Swiss researchers are taking a page from their country’s most iconic products to change how pacemakers are powered inside the body.
A team of biomedical engineers at the University of Bern is using rotation-based energy harvesting systems from wristwatches and using them to capture kinetic motion in the body to power pacemakers. The technology works by harvesting energy from motion and use it to power an implanted pacemaker, much the way kinetic wristwatches use motion to automatically wind a spring.
Early prototypes combined components of an automatic watch with off-the-shelf pacemaker technology, and the implants have fared well so far in tests in pigs.
"We have shown that it is possible to pace the heart using the power of its own motion," Bern University’s Adrian Zurbuchen said during a presentation at this year’s European Society of Cardiology conference in Spain.
And Zurbuchen’s team isn’t stopping there. They’re looking to condense the implants even smaller to eliminate leads as well.
"The next step in our prototype is to integrate both the electronic circuit for energy storage and the custom-made pacemaker directly into the harvesting device," Zurbuchen added. "This will eliminate the need for leads."

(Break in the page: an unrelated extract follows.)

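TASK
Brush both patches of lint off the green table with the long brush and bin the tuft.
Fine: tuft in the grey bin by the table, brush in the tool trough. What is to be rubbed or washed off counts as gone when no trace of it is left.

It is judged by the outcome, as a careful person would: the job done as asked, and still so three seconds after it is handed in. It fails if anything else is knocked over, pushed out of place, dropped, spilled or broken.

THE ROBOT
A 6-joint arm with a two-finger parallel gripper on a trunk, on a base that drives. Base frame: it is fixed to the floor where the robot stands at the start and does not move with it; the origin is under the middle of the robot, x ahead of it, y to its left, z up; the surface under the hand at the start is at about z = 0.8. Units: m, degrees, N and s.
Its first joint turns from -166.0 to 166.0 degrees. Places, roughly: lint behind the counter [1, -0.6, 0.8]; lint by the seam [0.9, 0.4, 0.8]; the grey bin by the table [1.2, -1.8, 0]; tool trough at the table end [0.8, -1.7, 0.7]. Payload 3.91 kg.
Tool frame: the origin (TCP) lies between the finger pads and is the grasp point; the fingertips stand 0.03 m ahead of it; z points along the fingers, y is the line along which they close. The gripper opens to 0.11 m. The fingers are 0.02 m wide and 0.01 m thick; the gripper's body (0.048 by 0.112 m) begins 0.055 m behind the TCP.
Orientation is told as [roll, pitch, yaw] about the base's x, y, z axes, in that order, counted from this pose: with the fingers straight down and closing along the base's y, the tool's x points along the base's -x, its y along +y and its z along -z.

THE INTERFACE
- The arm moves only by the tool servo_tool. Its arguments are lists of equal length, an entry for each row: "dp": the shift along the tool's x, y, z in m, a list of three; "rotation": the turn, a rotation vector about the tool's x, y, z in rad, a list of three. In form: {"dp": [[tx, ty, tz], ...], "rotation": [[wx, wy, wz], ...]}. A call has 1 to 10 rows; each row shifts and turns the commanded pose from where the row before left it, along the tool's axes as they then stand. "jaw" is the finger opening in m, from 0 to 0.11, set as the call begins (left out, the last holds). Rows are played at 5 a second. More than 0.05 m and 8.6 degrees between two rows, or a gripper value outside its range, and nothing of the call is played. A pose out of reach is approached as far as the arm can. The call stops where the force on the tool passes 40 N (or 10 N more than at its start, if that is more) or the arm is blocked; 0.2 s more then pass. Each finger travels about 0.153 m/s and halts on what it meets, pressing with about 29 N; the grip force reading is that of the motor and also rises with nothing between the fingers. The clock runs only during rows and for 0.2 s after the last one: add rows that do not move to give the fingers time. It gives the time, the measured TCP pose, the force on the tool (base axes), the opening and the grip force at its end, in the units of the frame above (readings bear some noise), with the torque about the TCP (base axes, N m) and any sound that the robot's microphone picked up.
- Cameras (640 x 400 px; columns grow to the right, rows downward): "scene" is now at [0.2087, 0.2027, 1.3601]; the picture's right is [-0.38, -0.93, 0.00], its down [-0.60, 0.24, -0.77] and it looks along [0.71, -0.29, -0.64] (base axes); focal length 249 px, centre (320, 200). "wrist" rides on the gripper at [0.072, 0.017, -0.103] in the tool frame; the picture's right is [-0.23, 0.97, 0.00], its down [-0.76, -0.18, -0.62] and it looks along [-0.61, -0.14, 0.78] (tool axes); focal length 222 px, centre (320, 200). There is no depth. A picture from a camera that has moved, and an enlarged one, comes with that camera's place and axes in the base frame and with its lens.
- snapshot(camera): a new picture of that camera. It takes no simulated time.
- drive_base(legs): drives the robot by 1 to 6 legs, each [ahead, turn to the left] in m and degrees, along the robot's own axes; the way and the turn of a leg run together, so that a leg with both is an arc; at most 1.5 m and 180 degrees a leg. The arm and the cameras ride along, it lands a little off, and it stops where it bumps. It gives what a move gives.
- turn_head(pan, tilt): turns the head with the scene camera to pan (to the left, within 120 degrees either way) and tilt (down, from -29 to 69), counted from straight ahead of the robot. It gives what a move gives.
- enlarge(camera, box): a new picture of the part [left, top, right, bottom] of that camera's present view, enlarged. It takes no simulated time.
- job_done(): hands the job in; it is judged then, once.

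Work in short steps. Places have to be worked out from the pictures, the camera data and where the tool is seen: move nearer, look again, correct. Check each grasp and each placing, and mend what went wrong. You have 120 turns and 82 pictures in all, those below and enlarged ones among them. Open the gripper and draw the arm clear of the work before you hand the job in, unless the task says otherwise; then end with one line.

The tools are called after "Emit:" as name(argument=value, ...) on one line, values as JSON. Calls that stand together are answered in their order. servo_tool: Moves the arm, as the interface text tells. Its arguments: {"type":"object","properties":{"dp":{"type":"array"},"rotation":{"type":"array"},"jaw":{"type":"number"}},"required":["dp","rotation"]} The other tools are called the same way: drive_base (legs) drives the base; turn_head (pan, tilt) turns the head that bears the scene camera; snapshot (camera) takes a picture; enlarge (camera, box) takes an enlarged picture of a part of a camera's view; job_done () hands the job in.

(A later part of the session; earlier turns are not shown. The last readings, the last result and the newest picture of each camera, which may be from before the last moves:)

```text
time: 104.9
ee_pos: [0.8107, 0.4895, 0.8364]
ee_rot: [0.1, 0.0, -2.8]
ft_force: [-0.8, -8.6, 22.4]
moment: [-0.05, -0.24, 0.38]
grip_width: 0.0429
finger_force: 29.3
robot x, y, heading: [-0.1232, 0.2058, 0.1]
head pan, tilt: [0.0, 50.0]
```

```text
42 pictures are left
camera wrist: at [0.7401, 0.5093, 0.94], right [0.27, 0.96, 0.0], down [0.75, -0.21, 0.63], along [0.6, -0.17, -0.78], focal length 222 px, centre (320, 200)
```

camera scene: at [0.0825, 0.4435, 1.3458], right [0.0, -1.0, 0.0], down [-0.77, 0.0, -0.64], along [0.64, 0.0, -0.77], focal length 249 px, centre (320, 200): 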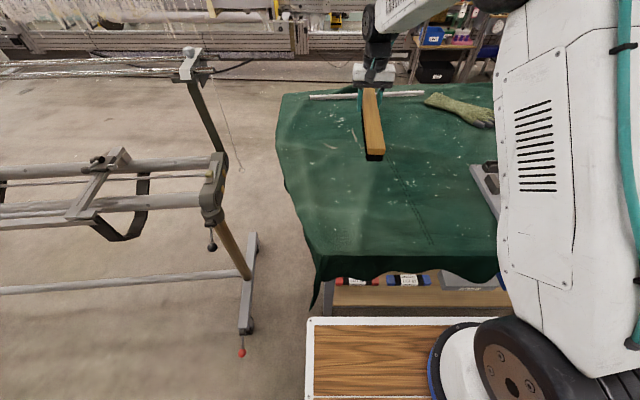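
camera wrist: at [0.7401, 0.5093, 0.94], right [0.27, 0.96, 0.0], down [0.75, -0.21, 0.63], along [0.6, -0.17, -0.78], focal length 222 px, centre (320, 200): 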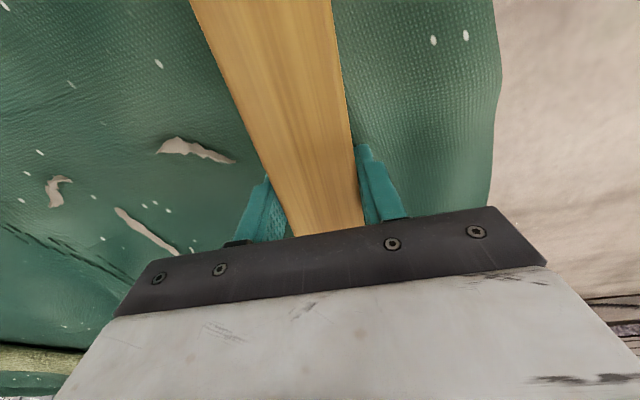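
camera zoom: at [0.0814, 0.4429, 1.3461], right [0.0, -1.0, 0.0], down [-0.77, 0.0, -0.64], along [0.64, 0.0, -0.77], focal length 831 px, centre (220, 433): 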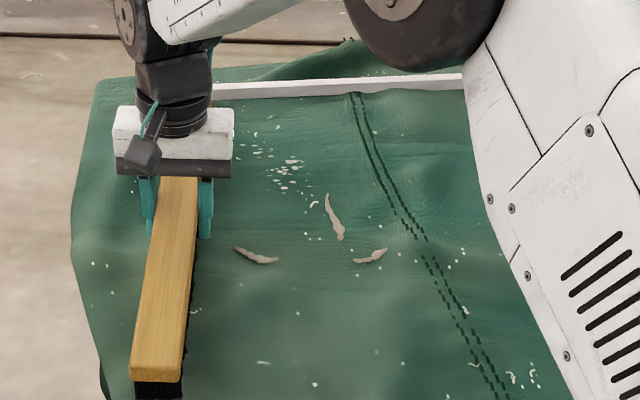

Pacemaker batteries are one of the weak links in the technology, which uses mild electrical pulses to help regulate heartbeats. As heart failure patients live longer and get the implants earlier, the likelihood increases that patients will outlive the batteries in their implants, requiring risky an invasive revision surgery to replace a dead pacemaker.
Zurbuchen and his team aren’t the only ones looking at ways to use the body’s motion to replace batteries. Engineers at the University of Michigan are working on similar technology, hoping to harvest the energy of a beating heart.
"Many of the patients are children who live with pacemakers for many years," lead author M. Amin Karami said in an American Heart Assn. press release tied to the organization’s 2012 conference. "You can imagine how many operations they are spared if this new technology is implemented."
At the time the team had only reached bench-testing, using a "shaker" to reproduce a heartbeat. The team hasn’t issued a public update on the project since then.